--- START Source material ---

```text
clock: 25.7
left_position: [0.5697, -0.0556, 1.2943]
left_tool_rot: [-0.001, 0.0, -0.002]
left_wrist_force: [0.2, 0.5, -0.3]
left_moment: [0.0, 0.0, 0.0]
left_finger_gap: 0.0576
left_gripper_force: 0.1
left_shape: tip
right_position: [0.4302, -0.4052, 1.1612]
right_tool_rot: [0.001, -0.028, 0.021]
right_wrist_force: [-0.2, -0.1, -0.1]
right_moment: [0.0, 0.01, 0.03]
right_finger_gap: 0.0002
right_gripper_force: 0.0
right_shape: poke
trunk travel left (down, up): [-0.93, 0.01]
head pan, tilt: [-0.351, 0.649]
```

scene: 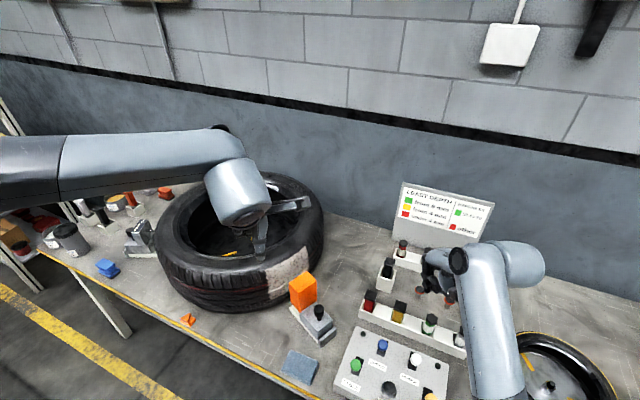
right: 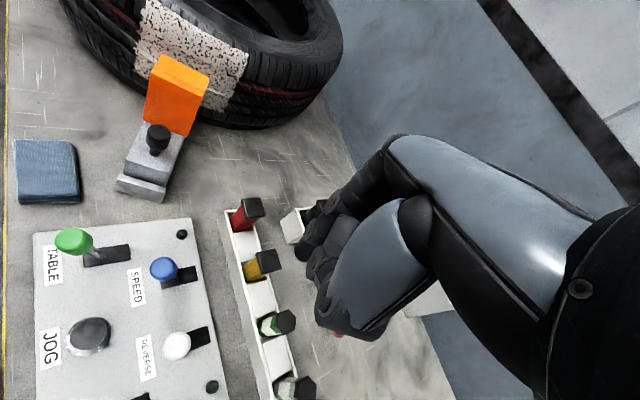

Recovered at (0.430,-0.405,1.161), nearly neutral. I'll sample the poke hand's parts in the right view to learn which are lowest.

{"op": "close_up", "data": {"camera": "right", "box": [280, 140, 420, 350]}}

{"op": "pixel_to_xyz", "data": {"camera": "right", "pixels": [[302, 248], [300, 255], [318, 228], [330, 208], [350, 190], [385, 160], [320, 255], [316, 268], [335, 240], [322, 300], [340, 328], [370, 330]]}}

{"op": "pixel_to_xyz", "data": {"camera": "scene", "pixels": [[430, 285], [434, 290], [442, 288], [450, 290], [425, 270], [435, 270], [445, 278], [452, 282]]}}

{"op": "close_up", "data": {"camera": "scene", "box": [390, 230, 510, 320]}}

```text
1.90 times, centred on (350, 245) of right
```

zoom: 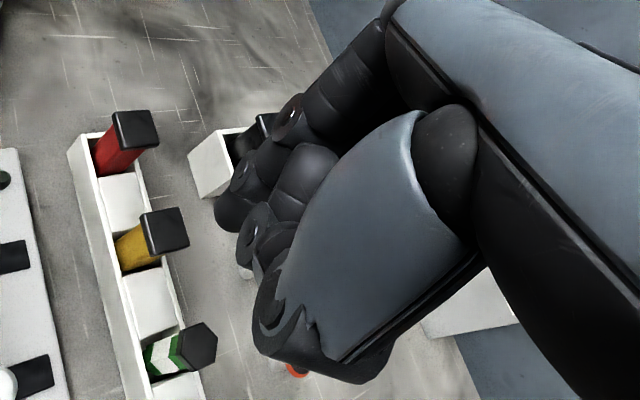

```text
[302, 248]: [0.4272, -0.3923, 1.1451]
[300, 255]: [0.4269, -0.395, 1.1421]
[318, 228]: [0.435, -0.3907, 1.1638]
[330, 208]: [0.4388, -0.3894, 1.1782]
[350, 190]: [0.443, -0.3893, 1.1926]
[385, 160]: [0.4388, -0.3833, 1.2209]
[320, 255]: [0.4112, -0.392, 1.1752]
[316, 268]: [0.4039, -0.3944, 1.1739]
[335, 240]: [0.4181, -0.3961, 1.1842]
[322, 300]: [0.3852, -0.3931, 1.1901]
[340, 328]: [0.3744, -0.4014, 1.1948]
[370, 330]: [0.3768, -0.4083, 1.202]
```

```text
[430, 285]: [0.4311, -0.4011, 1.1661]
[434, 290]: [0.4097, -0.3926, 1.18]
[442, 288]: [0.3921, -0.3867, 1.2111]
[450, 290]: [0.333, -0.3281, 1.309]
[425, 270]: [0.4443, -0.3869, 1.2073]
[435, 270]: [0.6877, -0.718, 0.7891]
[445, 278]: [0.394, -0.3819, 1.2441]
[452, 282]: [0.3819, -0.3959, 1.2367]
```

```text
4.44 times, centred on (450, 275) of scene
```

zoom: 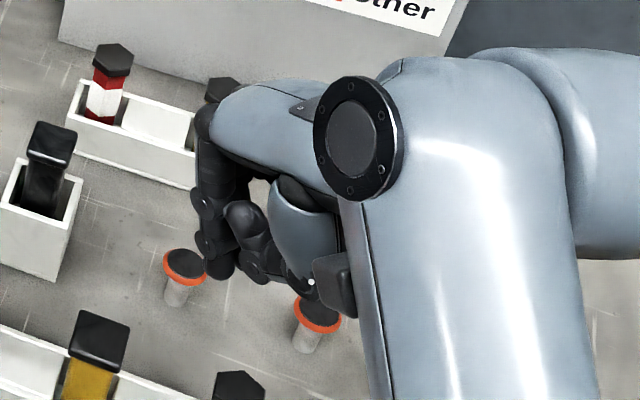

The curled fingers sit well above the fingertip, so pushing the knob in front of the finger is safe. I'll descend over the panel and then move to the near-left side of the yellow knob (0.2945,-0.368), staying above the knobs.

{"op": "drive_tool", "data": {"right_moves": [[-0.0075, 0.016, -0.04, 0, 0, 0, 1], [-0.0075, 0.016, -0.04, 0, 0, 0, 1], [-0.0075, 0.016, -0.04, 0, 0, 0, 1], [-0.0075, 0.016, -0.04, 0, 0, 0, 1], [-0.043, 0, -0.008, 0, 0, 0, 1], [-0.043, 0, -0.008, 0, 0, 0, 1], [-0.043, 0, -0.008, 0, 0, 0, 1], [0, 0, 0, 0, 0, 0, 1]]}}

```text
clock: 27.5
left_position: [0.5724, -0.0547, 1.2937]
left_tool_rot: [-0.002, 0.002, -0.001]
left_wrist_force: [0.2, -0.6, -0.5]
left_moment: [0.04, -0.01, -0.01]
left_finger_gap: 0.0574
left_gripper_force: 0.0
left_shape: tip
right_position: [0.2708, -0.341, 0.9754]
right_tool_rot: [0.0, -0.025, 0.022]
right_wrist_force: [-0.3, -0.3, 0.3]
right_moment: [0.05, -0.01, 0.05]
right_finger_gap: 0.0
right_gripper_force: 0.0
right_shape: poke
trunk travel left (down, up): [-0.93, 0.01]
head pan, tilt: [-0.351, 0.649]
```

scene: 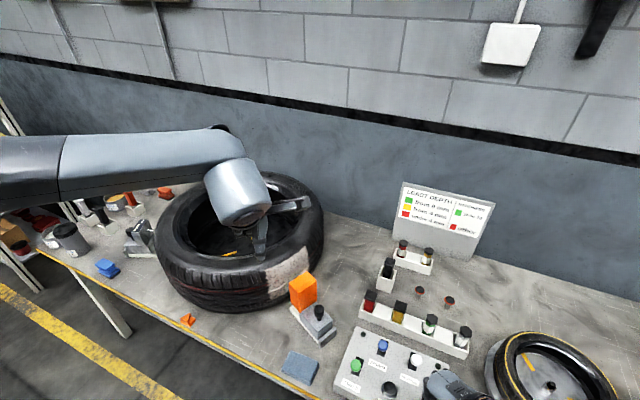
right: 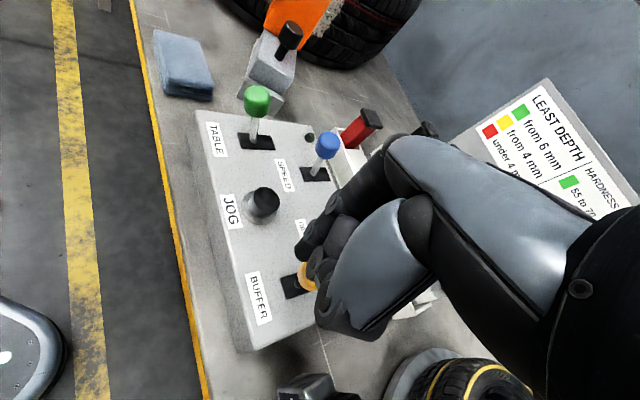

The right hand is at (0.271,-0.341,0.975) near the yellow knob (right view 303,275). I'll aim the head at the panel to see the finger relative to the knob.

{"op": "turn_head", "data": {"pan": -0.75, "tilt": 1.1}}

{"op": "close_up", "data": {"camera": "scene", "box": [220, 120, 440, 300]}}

--- END Source material ---

- _Task description_: Every line of the data above should be quoted exactly. Omit the pictures. Put each line that is not blank into a JSON list as a string.

- _Output for this task_:
[
  "```text",
  "clock: 25.7",
  "left_position: [0.5697, -0.0556, 1.2943]",
  "left_tool_rot: [-0.001, 0.0, -0.002]",
  "left_wrist_force: [0.2, 0.5, -0.3]",
  "left_moment: [0.0, 0.0, 0.0]",
  "left_finger_gap: 0.0576",
  "left_gripper_force: 0.1",
  "left_shape: tip",
  "right_position: [0.4302, -0.4052, 1.1612]",
  "right_tool_rot: [0.001, -0.028, 0.021]",
  "right_wrist_force: [-0.2, -0.1, -0.1]",
  "right_moment: [0.0, 0.01, 0.03]",
  "right_finger_gap: 0.0002",
  "right_gripper_force: 0.0",
  "right_shape: poke",
  "trunk travel left (down, up): [-0.93, 0.01]",
  "head pan, tilt: [-0.351, 0.649]",
  "```",
  "scene: ",
  "right: ",
  "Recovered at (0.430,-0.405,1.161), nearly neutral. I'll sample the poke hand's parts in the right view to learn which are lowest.",
  "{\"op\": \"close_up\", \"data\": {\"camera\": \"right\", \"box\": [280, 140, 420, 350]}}",
  "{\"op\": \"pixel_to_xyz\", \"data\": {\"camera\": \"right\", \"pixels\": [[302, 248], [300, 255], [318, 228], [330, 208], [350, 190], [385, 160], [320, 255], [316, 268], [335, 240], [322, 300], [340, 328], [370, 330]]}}",
  "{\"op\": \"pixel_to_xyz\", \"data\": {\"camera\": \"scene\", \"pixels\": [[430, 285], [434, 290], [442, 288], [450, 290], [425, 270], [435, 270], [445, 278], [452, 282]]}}",
  "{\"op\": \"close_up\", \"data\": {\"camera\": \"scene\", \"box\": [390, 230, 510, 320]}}",
  "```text",
  "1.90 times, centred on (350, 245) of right",
  "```",
  "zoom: ",
  "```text",
  "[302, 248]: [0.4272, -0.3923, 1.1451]",
  "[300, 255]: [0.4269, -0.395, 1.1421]",
  "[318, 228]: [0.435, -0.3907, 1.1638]",
  "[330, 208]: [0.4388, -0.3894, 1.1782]",
  "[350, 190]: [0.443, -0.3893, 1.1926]",
  "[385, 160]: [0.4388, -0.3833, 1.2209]",
  "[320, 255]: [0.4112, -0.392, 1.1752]",
  "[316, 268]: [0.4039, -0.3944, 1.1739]",
  "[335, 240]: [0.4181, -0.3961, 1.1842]",
  "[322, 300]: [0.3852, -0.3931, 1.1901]",
  "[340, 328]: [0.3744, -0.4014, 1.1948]",
  "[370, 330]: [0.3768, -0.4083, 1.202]",
  "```",
  "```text",
  "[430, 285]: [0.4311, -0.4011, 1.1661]",
  "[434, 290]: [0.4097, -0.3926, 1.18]",
  "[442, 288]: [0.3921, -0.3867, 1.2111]",
  "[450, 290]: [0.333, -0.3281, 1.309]",
  "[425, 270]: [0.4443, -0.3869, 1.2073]",
  "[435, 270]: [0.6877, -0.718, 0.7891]",
  "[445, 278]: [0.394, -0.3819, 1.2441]",
  "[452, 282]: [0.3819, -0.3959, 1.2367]",
  "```",
  "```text",
  "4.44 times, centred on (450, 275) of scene",
  "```",
  "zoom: ",
  "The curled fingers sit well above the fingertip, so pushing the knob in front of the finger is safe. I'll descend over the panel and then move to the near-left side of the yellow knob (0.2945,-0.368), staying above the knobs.",
  "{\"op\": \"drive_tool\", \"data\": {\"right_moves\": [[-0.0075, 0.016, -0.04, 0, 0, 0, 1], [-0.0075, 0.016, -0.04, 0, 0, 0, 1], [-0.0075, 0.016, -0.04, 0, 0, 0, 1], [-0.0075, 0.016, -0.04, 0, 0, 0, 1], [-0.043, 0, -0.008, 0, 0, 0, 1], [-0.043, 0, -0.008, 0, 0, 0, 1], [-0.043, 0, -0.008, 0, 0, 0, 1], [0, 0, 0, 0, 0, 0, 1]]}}",
  "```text",
  "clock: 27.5",
  "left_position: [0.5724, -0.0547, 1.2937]",
  "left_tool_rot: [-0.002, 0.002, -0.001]",
  "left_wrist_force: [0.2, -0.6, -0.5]",
  "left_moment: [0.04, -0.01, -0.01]",
  "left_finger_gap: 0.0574",
  "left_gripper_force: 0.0",
  "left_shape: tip",
  "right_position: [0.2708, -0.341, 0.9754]",
  "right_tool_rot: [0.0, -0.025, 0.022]",
  "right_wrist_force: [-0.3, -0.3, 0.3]",
  "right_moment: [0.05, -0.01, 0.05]",
  "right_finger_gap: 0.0",
  "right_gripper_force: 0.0",
  "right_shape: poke",
  "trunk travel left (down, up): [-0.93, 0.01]",
  "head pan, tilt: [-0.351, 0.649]",
  "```",
  "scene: ",
  "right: ",
  "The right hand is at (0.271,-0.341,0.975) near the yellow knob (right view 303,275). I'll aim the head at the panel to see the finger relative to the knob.",
  "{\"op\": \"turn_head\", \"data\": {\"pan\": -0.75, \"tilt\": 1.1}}",
  "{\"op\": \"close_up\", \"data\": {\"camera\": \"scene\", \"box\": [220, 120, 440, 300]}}"
]